Ongoing use of the Pinnacle rural accelerated chest pain pathway by general practices in Te Manawa Taki (Midlands region) has highlighted how point of care (POC) testing in primary care can improve health equity in rural communities, and reduce hospital referrals to overloaded emergency departments.
Developed during a Pinnacle-led research trial in 2018, the implementation of the pathway is an international first for POC cardiac testing.
Using an ECG test and an i-STAT machine – a diagnostic POC troponin tool that produces cardiac enzyme results in 10-20 minutes, general practitioners can safely identify low-risk patients who can then be assessed and managed in their practice, instead of having to travel significant distances to hospital. That means considerable savings in time, stress and financial cost for patients, and the health system as a whole.
The 2018 research, recently published in the British Medical Journal, showed use of the rural accelerated chest pain pathway assessment tool prevents unnecessary hospital referrals for 50 per cent of patients who present to rural practices with chest pain.
Pinnacle medical director, Dr Jo Scott-Jones, says it’s a great example of what POC testing can do, and of the expanding role and responsibilities of general practice.
“POC testing is going to grow more and more, and this is a good early illustration of that,” says Dr Jo. “The publication of the research confirms the significant benefits of general practices being able to provide a wider range of services to the community, and highlights the value of investment in those programmes.”
Recognising those benefits and wanting to support continued implementation of the pathway, the Pinnacle Midlands Health Network (MHN) rural advisory group has recently purchased i-STAT POC testing machines for all practices involved in the original trial.
Further support for the programme has also come from Te Whatu Ora Waikato, with a commitment to fund clinical time for cardiac POC testing in rural practices through the primary options programme.
Coromandel GP, Dr Bryan MacLeod, welcomes the ongoing support for the pathway and recognition of the importance of POC testing services in primary care.
Bryan operates the Coromandel Family Health Centre with his wife, Dr Sandy MacLeod, also a GP. It’s a small practice in the remote Coromandel Township where the nearest rural hospital is a hour-long hilly, winding drive away in Thames.
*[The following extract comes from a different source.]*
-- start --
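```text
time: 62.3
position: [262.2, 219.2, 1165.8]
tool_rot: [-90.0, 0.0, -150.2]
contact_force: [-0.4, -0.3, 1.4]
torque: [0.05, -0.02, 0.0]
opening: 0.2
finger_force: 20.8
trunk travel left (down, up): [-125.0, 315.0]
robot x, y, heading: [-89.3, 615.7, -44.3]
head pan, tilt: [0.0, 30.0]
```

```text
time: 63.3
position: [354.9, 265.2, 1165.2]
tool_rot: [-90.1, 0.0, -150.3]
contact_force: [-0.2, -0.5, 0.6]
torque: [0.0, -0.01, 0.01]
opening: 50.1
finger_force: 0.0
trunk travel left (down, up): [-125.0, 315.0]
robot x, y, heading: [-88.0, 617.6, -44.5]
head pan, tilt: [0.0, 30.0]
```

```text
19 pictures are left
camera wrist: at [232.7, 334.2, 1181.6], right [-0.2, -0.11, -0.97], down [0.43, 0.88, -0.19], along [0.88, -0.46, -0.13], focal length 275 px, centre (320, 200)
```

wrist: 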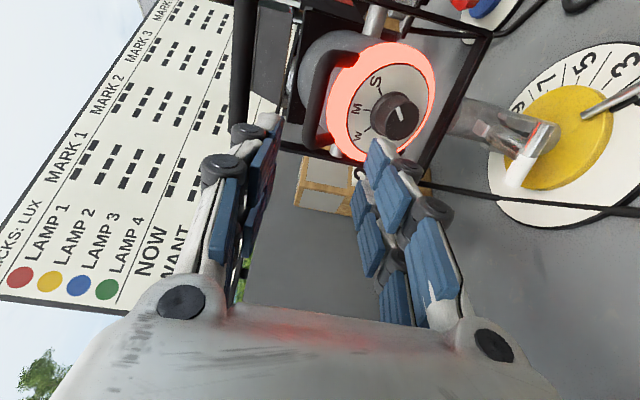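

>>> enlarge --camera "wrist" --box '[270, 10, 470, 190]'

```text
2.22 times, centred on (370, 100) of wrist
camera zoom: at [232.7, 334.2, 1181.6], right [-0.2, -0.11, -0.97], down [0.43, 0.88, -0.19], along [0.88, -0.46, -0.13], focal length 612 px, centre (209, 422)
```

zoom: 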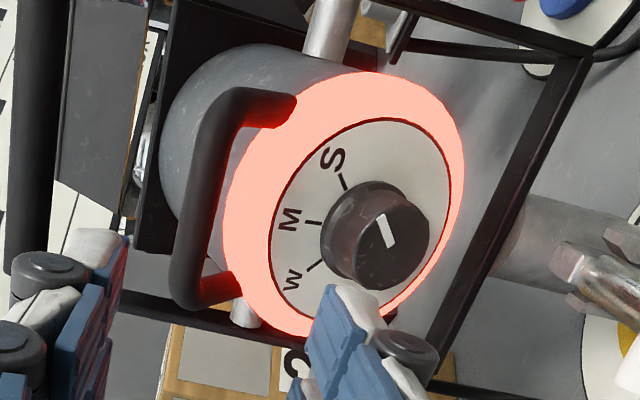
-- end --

The closest tertiary hospital, Waikato, requires a two and a half hour drive.
The practice was part of the 2018 Pinnacle rural chest pain pathway research trial, and the team has continued to use the tool ever since. Bryan says it’s something that has been really valuable to the practice and their community.
“It needs to be understood that there are significant barriers [for our patients] to get to an urban centre and the free public health services provided at a hospital,” says Bryan.
“We are remote, and our community isn’t a high-income area – some people don’t have cars, or they aren’t able to drive. Travelling to hospital for investigation of chest pain ties up an already overburdened ambulance, and then there is the issue of getting home, which can be at all hours.”
“Being able to offer as many services as we can here helps us as a practice to counteract that inequity.”
He says the commitment Pinnacle MHN has shown to support the rural chest pain pathway project has been an important part of providing those much-needed services.
“The amount of energy and resources Pinnacle has put towards it, along with the research to demonstrate this is a safe and effective pathway, is really valuable. It’s good medicine.”
Dr Jo Scott-Jones says he wouldn’t be surprised if the pathway was funded at a national level in the future, especially given the changes to the health system and focus on equity.
“Primary care in New Zealand is in a phase where things are changing quite rapidly in terms of the ‘tools of the trade’ and the need to provide more services than ever before,” says Jo.
“The growth of POC testing means practices in the future will need to be trained in the use and interpretation of a lot more tests, and this is one of them.”
He points to the recent point of care ultrasound (POCUS) initiative in Pinnacle rural practices, which has provided similar benefits to rural communities.
“We’re trailblazing a bit now, but there’s no doubt these are the services we need to provide to improve health equity in rural areas and help ensure people are getting the same care across the country.”
“Being able to do more for patients is really satisfying work, and keeping people out of hospital is a joy. Practices just need the system to recognise what they can do and to provide them with the resources to do it.”